The oligarchy of Republic/Irecan/Lucid/Exact Domestical (respectively Stevies/FooFoo’s/Mazzer’s and Whiskey Tom’s Companies) could not be found, for a change in the Oxford Arms, but individually were, and collectively was, in a Dilemma. Dilemma are not, at least not yet, new models of Japanese hybrid cars, but are in fact Very Serious Situations.

The problem was rooted in that originally Mazzer and FooFoo had agreed to work at LOPBAMP! for a fixed amount of money – all things being equal. Unfortunately, all things were not equal, and GASTLI had made such a pigs ear of all the doings that needed doing, that the project was incomplete, and the fixed amount of money had been spent ( on wages by Mazzer and FooFoo, although they remained unpaid by GASTLI). The project, which Mazzer now simply called TLN (The Living Nightmare) was either half completed “strong” or remained a quarter uncompleted “weak”. Mazzer and FooFoo thought that GASTLI should find some extra cash to pay for completion, as it was GASTLI’s Bakunin-influenced approach to making things that had led to this Very Serious Situation in the first place. Everyone said so, even the architect, who quite liked RILED.

GASTLI for their part had reacted to this Very Serious Situation by simply stopping paying the newly formed RILED, even for work that had been done weeks previously, and had announced that they would continue to un-pay our hapless quartet unless they agreed to

a) stop laughing at GASTLI’s millwork and custom cabinetry

b) complete the project for the originally agreed price

c) stop helping Marky by telling him mistakes that GASTLI had made. Apparently, things went a lot smoother if you ignored mistakes completely.

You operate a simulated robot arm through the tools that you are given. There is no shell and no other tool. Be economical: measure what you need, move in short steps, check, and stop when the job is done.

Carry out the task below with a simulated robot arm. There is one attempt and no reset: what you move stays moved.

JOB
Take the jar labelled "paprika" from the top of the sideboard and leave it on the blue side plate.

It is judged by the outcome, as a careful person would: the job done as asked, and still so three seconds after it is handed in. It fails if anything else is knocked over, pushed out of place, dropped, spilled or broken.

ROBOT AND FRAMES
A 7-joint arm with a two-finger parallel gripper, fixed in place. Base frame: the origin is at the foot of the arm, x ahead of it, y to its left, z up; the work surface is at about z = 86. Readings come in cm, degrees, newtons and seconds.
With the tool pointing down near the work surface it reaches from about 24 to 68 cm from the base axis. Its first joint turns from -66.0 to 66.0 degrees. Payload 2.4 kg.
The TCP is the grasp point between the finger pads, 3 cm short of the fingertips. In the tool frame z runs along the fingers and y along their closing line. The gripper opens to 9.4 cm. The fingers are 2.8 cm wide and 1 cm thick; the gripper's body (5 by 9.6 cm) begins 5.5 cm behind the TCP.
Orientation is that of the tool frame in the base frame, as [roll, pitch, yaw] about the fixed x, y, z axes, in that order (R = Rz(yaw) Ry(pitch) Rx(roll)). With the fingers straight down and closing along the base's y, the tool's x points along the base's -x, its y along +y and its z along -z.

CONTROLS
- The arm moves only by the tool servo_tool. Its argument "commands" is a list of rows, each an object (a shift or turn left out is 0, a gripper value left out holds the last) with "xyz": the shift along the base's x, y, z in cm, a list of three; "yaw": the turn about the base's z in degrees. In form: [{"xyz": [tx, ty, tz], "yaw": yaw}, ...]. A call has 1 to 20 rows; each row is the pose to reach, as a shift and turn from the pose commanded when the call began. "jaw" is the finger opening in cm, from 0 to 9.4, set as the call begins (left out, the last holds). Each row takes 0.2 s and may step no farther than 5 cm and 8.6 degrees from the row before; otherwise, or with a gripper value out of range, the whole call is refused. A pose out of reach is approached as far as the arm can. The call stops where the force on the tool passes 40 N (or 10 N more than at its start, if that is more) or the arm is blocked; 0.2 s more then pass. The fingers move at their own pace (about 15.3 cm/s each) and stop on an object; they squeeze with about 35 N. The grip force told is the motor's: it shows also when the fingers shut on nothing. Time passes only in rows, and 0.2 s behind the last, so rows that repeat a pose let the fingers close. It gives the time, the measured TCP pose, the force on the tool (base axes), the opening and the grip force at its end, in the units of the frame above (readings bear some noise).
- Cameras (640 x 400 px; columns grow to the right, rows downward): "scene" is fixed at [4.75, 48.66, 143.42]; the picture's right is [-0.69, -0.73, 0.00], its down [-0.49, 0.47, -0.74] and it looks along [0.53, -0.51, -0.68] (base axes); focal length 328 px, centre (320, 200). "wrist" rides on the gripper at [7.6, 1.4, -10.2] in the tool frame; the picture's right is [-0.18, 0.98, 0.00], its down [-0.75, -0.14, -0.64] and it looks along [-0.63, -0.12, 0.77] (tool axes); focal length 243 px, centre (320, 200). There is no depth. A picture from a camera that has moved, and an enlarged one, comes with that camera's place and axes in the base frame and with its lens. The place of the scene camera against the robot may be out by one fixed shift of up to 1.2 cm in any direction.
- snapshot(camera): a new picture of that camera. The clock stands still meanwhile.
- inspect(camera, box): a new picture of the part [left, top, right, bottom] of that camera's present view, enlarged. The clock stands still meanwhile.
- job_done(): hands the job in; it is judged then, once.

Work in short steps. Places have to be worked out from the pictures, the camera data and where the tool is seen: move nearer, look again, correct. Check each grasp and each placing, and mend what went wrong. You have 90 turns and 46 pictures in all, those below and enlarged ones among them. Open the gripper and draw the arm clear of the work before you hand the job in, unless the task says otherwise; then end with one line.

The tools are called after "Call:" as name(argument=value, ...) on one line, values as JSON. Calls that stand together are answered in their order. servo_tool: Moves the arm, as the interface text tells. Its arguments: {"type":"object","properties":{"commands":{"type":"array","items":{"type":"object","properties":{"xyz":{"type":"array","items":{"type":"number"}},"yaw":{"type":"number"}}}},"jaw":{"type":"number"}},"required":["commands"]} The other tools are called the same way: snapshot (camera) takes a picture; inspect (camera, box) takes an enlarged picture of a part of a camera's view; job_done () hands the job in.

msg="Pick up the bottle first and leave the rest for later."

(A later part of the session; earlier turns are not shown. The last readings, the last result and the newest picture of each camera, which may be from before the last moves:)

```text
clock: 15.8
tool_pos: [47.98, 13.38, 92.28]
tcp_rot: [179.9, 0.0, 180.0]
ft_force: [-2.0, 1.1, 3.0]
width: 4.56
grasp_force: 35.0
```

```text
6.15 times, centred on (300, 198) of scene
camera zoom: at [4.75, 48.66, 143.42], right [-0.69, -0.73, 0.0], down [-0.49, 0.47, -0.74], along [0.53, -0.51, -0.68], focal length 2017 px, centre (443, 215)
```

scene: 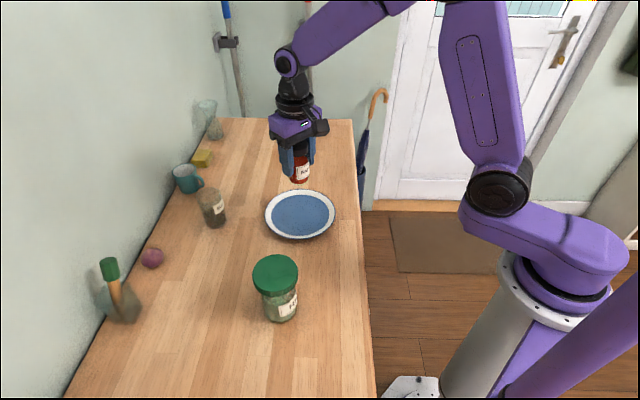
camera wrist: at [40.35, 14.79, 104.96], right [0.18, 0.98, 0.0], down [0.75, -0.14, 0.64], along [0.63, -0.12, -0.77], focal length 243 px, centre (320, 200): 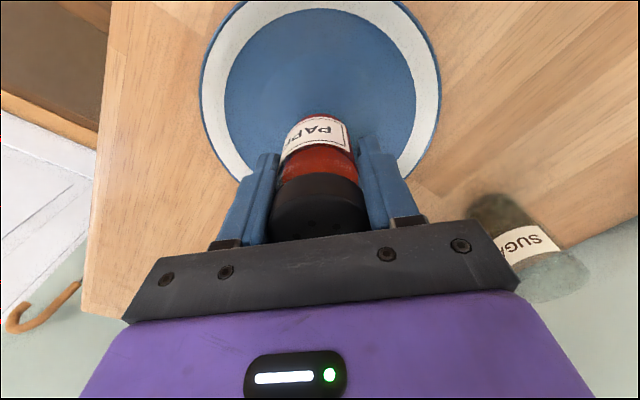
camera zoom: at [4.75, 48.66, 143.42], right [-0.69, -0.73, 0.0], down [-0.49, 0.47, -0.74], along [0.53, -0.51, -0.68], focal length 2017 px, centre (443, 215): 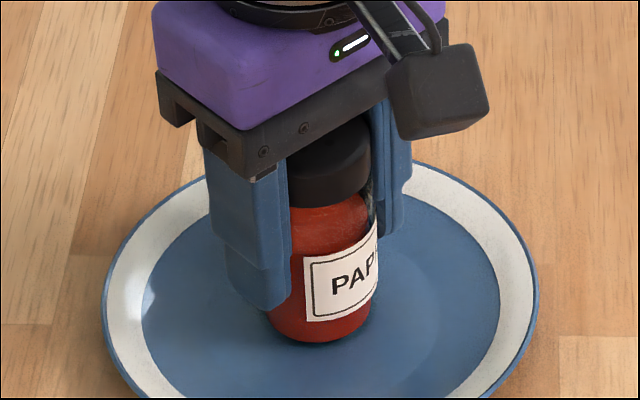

The Dilemma that our crew therefore faced was whether to work for nothing until GASTLI actually got anything right, or whether to go and play somewhere else and find another way of getting enough money to keep the Oxford Arms in business, while trying to recover the money GASTLI owed them.


Advice from a Higher Power was obviously needed, but as the group were all atheists, a God substitute would have to do. Around about this time, the financial and political savvy of the mysterious Dr Large had begun to figure in the group’s collective decision making. This shadowy figure had begun to take an interest in the situation because she is what is inadequately described as Mazzer’s other half. Her interest in the events had really been kindled when the amount of treats she had been able to buy for her cats had begun to be limited due to cash-flow problems Mazzer was experiencing. DrLarge, advised from the fastness of her fiendish mountaintop laboratory that a lawyer would be the omnipotent power that RILED needed, and that she would fund the acquisition of same if it meant that at a later date, her cats would be able to eat all the treats Mazzer could buy them. As she was under 5'4" high, Dr Large was undoubtedly possessed of phenomenal powers both of logic and intellect, and Mazzer immediately began consulting the Yellow Pages.

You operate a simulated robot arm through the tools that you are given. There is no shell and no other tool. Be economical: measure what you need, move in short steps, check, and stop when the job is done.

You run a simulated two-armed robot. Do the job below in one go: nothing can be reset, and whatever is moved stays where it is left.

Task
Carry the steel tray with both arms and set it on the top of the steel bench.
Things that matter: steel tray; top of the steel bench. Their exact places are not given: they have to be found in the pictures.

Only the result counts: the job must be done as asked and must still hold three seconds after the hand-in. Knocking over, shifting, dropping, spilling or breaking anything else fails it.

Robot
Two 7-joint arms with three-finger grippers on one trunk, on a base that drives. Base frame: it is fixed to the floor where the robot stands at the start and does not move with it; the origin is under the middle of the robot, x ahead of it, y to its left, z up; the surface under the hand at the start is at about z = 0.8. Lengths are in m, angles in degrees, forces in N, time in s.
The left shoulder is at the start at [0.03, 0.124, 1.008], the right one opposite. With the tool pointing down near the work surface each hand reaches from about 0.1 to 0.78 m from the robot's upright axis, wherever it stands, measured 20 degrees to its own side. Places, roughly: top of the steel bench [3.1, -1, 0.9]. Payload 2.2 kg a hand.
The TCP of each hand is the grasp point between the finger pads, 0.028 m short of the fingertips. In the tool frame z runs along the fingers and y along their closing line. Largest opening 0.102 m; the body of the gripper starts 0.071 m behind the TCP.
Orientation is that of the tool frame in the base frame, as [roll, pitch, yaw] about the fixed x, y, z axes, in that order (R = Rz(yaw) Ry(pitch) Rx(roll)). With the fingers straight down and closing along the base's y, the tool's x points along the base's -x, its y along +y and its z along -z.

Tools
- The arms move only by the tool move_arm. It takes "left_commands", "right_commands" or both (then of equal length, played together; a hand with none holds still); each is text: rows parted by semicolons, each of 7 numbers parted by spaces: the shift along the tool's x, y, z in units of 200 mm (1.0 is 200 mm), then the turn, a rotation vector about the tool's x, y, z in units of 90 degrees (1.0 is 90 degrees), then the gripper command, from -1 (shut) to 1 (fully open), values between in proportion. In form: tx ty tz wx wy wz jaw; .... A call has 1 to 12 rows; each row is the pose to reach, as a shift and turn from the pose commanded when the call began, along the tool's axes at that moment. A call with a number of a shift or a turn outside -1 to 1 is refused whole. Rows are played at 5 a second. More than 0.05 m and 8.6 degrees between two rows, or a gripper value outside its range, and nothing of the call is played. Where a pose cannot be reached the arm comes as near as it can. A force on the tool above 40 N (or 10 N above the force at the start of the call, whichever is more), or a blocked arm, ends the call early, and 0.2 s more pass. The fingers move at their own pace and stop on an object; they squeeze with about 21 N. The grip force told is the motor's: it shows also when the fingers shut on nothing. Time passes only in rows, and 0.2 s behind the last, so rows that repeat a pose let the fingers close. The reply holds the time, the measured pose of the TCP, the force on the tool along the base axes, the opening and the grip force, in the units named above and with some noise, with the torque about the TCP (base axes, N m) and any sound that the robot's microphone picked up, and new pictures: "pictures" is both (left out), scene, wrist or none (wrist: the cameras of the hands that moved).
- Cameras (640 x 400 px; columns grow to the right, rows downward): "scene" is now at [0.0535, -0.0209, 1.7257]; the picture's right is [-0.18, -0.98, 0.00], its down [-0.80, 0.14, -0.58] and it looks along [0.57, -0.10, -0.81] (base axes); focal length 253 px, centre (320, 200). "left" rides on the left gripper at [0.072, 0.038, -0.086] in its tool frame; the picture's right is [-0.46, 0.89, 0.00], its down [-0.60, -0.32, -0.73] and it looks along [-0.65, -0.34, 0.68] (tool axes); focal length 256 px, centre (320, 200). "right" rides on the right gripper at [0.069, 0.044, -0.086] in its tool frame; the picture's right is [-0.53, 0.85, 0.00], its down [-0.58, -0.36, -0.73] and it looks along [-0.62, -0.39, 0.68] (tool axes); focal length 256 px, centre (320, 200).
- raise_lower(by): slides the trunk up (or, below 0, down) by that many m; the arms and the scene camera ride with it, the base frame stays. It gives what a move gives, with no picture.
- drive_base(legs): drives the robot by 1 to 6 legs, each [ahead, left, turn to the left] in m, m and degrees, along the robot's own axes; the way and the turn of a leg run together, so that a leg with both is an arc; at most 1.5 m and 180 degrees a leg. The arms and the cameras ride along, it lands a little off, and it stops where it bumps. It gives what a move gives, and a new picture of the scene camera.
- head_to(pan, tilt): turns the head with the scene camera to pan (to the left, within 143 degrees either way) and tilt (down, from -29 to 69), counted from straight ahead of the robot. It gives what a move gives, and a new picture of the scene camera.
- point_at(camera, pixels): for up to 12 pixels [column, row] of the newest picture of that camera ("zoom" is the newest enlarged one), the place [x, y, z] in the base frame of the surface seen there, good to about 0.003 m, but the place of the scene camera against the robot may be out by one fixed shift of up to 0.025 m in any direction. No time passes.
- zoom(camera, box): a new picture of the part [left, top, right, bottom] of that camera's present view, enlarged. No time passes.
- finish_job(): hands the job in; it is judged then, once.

Mazzer and FooFoo knew nothing about lawyers but their choice appeared impressive. “EFFECTIVO THE MAGNIFICENT” his business card exclaimed, “EXPERT IN TRAFFIC TICKETS, INTERNATIONAL LAW, REAL ESTATE AND CORPORATE LAW. HOME TUITION IN GEOGRAPHY A SPECIALITY”. Rod Effectivo himself, was no less impressive – he had no need to write anything down, and was extremely dexterous in re-arranging the cuff-links on his shirt. He obviously showered vigourously and enthusiastically, because he was very clean.

Effectivo the Magnificent assured Mazzer and FooFoo that he could resolve the whole situation within two weeks, and a letter from a powerful lawyer such as himself would do the trick; that everyone would agree it was a terrible misunderstanding and GASTLI and RILED would all be friends.

Unfortunately, since their first meeting, the boys had come to suspect that Effectivo was not quite as brilliant or as powerful as he claimed. For a start, whenever they phoned his offices, the receptionist told them he was making tea for his (or possibly “the”) partners, and would call them back as soon as the kettle had boiled. Effectivo also seemed to have an unconventional approach to law, attempting to pursue their disagreement with GASTLI under the procedures governing unpaid traffic tickets. Nevertheless, our Company Of carpenters continued to work and give Effectivo a chance to work his magic.